Senate Confirms Leading Opponent of Environmental Regulation As Head of the EPA

Scott Pruitt. Photo: Aaron P. Bernstein/Getty Images

Scott Pruitt has long questioned the reality of man-made climate change. As Oklahoma’s attorney general, he sued the Environmental Protection Agency over its efforts to limit carbon emissions, regulate smog pollution, and safeguard wetlands and streams — that filter into drinking water — against contamination. Pruitt is such a loyal friend to the fossil-fuel industry, he once took a letter decrying fracking regulations — sent to him by the oil company Devon Energy — copied the text of the letter onto Oklahoma government stationery, and mailed it off to the EPA.

On Friday afternoon, 52 senators decided that this was a fitting résumé for America’s next head of environmental protection. Every Republican save Susan Collins (and John McCain, who did not vote on the measure) voted to confirm Pruitt, as did (coal-rich) West Virginia Democrat Joe Manchin and (oil-rich) North Dakota Democrat Heidi Heitkamp.

Democrats had hoped to delay the vote on Pruitt’s nomination until after next Tuesday, when the Oklahoma attorney general’s office will be forced to release 3,000 emails related to Pruitt’s communications with the fossil-fuel industry. But Republicans were not willing to wait.

In their defense, it is hard to imagine what in Pruitt’s private correspondence could be more disqualifying — or, from the GOP’s perspective, more commendable — than the attorney general’s long record of fighting to increase water pollution and accelerate climate change.
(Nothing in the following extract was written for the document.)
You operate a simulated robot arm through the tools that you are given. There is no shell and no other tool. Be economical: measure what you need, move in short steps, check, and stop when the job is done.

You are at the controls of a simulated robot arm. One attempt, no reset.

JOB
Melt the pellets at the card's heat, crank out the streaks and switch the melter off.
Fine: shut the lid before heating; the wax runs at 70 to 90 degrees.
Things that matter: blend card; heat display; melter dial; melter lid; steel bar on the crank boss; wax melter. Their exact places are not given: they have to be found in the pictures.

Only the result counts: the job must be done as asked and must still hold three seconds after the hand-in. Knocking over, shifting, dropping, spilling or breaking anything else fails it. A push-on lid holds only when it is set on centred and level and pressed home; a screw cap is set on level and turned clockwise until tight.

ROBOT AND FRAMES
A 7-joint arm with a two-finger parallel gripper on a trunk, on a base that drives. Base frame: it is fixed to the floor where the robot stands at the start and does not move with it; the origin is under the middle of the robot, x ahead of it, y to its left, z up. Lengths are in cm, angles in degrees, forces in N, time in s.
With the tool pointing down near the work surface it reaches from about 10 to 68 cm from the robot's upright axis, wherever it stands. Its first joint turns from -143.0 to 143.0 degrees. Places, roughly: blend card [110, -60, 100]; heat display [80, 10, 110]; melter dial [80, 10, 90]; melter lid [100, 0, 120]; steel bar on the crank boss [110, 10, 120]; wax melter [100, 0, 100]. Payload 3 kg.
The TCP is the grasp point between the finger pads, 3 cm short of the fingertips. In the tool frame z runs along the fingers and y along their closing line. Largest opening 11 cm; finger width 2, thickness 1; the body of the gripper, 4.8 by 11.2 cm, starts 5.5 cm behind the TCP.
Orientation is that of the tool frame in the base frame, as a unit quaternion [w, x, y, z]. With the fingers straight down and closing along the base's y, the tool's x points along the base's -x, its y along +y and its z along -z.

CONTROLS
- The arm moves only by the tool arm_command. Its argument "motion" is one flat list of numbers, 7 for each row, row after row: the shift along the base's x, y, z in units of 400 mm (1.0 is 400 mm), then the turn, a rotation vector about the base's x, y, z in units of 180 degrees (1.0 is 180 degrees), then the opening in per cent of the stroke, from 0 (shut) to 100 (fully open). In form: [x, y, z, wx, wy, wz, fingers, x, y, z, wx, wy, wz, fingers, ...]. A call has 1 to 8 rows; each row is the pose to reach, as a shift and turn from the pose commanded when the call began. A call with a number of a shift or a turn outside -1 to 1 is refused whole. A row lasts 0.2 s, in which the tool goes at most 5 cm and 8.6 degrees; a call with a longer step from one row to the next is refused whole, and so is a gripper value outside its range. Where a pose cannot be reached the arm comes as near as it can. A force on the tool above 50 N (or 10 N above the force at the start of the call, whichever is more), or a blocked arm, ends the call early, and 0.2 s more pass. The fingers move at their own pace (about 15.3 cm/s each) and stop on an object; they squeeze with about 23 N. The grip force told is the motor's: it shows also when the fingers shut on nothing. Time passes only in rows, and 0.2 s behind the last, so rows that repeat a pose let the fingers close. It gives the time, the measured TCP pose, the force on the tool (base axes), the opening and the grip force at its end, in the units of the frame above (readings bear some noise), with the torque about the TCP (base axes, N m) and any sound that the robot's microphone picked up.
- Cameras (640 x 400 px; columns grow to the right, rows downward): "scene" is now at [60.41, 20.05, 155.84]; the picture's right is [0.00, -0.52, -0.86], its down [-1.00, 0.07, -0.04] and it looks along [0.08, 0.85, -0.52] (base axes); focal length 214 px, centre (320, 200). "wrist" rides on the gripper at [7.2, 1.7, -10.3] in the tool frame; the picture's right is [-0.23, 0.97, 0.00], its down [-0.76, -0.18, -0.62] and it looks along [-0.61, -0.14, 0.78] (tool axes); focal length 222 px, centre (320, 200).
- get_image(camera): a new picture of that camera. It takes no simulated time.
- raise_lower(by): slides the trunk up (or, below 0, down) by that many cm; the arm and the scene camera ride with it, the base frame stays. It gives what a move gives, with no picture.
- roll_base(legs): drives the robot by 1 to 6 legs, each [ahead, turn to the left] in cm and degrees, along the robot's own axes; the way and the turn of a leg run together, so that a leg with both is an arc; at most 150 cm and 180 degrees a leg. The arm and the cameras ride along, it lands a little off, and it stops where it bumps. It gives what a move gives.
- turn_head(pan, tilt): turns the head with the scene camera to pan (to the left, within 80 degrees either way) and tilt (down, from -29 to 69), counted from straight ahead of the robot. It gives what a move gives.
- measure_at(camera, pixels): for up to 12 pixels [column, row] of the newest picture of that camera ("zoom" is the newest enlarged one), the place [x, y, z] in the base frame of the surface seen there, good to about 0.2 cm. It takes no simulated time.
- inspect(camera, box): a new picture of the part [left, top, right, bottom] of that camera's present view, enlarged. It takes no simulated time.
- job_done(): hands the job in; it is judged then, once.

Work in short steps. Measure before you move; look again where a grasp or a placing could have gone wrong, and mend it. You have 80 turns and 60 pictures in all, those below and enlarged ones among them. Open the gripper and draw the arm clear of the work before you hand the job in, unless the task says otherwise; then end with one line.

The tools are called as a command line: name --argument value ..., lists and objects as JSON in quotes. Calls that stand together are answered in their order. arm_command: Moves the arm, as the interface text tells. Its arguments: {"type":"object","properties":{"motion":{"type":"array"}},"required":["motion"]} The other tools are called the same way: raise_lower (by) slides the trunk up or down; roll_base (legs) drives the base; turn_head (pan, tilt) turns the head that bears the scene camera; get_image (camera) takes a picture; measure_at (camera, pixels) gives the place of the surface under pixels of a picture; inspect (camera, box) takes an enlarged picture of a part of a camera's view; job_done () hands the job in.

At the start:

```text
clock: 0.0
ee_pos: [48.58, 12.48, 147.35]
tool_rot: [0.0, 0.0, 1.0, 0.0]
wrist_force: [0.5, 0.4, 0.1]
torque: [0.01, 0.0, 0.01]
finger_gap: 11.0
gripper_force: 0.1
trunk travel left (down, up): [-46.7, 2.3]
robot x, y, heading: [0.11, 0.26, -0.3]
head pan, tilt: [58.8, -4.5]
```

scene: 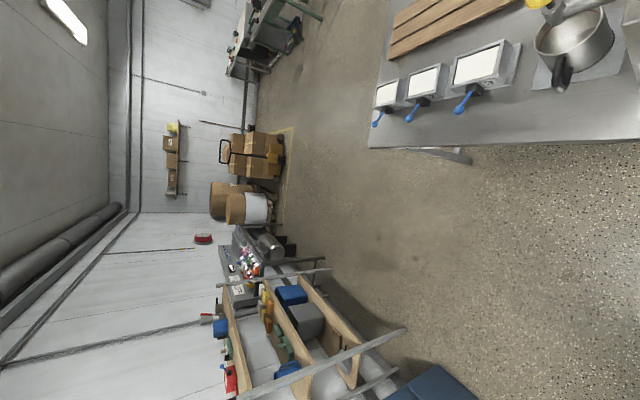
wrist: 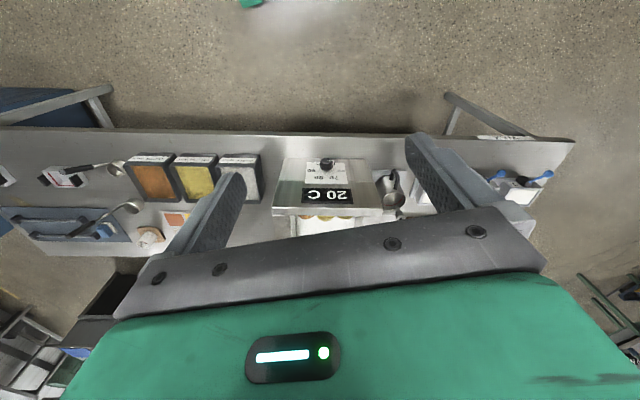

President Trump has made it clear that he expects Pruitt to continue advancing these goals at the EPA. In the coming days, the White House plans to celebrate Pruitt’s swearing-in with one or more executive orders aimed at undoing Obama-era climate-change policies, the New York Times reports.

Pruitt’s mission at the EPA will not be an effortless one. Already, the agency’s civil service is mobilizing against their new boss. Legal constraints bar Pruitt from simply firing any EPA employee who is genuinely committed to environmental protection. Likewise, he will not be able to immediately eliminate all Obama-era regulations. But he will be able to reassign insubordinate civil servants to less desirable roles, and to use his legal expertise to defang existing regulations.

In other news, the Antarctic ice sheet is now the smallest it’s ever been.